Feeding off late session gains notched Wednesday, natural gas futures plodder higher Thursday as traders continued to look past bearish fundamental factors to focus on the winter weather forecasts and modestly constructive technical indicators. However, an extremely light estimated volume of just 61,048 limited the market’s upside potential, and as a result, the January contract experienced an “inside-day” on the daily charts with a lower high and a higher low. The prompt month settled at $2.756, up 3.7 cents on the day.

Most traders polled by NGI Thursday remained in disbelief of the market’s ability to resist tumbling lower amid undeniably price-negative fundamental factors. The American Gas Association only fueled that fire Wednesday when it announced that a trifling 22 Bcf was withdrawn from underground storage facilities last week. Storage now stands at 3,106 Bcf, which is 2 Bcf above where it was at this same time in 1998 when prompt month prices were almost exactly a dollar lower (prompt prices continued lower in the first quarter of 1999 to notch a $1.625 low during the last week of February).

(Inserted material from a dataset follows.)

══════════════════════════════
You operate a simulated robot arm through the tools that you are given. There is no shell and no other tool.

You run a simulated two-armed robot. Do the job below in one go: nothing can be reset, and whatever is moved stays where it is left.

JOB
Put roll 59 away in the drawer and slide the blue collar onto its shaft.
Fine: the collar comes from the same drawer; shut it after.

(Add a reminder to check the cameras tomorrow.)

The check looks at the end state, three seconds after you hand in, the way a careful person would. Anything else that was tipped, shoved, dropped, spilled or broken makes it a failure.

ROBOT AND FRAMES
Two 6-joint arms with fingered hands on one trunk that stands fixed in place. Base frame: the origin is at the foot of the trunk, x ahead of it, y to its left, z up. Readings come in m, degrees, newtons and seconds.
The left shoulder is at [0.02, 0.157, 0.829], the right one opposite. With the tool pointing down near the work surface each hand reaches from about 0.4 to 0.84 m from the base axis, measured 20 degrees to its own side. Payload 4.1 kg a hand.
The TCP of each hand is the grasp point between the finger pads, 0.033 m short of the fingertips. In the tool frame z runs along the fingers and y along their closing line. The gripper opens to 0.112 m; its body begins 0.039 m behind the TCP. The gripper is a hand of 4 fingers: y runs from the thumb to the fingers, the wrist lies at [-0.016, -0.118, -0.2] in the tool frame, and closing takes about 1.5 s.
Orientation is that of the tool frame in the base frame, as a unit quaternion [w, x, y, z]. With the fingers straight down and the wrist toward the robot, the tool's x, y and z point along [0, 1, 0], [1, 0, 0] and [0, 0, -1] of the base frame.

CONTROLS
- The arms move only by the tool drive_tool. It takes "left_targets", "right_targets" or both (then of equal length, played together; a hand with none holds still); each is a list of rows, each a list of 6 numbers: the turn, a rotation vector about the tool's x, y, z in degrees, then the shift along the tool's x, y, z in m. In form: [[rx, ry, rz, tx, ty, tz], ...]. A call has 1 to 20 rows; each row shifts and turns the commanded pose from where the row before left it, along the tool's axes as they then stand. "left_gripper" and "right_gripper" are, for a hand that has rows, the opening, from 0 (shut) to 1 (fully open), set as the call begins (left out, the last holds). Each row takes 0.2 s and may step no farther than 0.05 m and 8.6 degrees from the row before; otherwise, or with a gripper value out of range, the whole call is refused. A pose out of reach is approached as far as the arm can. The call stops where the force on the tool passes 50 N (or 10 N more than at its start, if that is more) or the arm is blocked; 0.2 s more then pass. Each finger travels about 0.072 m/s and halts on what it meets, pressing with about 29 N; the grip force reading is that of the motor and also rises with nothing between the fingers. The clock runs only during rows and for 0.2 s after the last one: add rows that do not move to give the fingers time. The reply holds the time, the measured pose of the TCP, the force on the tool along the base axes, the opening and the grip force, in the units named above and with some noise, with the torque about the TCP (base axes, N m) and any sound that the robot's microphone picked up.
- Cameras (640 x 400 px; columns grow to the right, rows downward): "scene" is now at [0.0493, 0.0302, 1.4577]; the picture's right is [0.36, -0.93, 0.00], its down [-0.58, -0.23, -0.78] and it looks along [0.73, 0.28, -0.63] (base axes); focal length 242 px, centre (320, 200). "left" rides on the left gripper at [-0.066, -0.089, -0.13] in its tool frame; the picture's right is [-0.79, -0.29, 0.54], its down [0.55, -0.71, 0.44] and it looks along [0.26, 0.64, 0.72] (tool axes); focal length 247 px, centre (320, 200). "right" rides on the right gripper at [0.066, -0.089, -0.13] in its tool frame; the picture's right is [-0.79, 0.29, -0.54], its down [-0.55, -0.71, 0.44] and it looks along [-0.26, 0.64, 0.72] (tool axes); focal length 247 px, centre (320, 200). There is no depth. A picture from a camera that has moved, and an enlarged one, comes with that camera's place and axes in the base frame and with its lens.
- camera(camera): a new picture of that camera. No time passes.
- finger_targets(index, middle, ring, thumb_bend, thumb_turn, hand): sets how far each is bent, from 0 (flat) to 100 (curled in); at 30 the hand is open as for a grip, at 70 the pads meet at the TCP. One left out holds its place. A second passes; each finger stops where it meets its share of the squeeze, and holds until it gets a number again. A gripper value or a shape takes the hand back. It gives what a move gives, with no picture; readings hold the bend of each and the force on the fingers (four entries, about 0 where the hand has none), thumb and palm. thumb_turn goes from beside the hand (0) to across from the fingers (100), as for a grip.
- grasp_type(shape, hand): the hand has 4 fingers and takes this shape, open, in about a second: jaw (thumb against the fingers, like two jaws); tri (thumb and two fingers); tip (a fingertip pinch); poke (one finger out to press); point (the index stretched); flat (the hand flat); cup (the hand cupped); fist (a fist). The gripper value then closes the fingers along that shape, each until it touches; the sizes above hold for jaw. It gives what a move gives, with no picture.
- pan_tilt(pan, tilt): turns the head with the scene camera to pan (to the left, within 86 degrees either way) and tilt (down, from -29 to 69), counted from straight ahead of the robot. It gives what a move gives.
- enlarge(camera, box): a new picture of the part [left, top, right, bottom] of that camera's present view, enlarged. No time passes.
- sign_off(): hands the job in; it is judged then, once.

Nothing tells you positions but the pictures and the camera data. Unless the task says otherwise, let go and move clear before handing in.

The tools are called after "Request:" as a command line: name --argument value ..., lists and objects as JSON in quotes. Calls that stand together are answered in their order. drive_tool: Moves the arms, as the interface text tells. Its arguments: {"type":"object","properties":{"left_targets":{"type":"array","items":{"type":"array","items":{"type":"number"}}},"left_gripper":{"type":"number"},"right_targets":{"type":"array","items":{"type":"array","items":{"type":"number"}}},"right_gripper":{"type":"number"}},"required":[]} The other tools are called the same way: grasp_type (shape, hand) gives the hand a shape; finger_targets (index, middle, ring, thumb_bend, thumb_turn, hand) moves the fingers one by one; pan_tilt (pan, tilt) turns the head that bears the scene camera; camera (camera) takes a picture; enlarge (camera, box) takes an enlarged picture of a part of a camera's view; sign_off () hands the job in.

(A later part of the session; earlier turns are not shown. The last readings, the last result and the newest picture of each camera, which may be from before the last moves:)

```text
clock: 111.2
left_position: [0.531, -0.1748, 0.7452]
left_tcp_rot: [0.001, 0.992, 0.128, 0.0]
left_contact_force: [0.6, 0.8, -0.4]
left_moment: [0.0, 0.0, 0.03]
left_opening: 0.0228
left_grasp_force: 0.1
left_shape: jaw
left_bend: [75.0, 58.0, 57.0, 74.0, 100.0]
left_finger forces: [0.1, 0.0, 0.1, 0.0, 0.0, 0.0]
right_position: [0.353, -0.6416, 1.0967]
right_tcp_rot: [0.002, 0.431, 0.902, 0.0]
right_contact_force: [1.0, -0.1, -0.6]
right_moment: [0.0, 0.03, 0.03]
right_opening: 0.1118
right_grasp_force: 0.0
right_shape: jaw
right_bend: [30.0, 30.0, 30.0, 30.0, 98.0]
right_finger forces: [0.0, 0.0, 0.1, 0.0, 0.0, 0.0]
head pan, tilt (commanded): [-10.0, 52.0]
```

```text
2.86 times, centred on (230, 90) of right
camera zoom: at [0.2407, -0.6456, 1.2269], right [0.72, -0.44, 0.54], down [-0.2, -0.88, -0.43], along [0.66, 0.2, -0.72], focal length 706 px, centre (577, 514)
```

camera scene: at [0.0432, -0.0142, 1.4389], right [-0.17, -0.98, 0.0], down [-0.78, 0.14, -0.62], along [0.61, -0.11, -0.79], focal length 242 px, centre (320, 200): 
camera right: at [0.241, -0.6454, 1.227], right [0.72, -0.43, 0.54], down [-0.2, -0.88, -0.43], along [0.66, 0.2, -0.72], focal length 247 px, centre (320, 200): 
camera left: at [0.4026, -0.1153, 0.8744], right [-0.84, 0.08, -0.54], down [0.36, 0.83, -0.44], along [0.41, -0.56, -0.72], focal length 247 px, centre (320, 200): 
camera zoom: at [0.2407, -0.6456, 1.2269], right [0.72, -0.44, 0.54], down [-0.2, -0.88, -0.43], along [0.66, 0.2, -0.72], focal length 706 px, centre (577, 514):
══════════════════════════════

Looking ahead, traders continue to bet on the arrival of below-normal temperatures to justify the current price level. Ever since long-lead forecasts released back in October by both private and governmental forecasting agencies called for a cold winter (see Daily GPI, Oct. 17), traders have been looking for it at every turn. In fact, market watchers have done a commendable job of filtering out the bearish overall nature of the weekly weather updates to hone in on a specific detail of the weather report that they can construe as bullish. However, the statistical information does not lie. Thus far this winter it has been 31% warmer than last year and 21% warmer than the 10-year average according to Reliant Energy’s Weather Sensitive Gas Load Indices (see page 4 of this issue).

However, by virtue of yesterday’s release of fresh 30- and 90-day outlooks by the National Weather Service, market watchers will once again have the ability to draw their own conclusions about the potential for gas demand at some later date. According to the NWS, below normal temperatures are expected through March for the entire northeastern United States, extending west to include the Upper Midwest and Great Lakes Regions. At the same time, the NWS predicts above-normal temperatures for the West Coast and the Southern half of the country over the same period.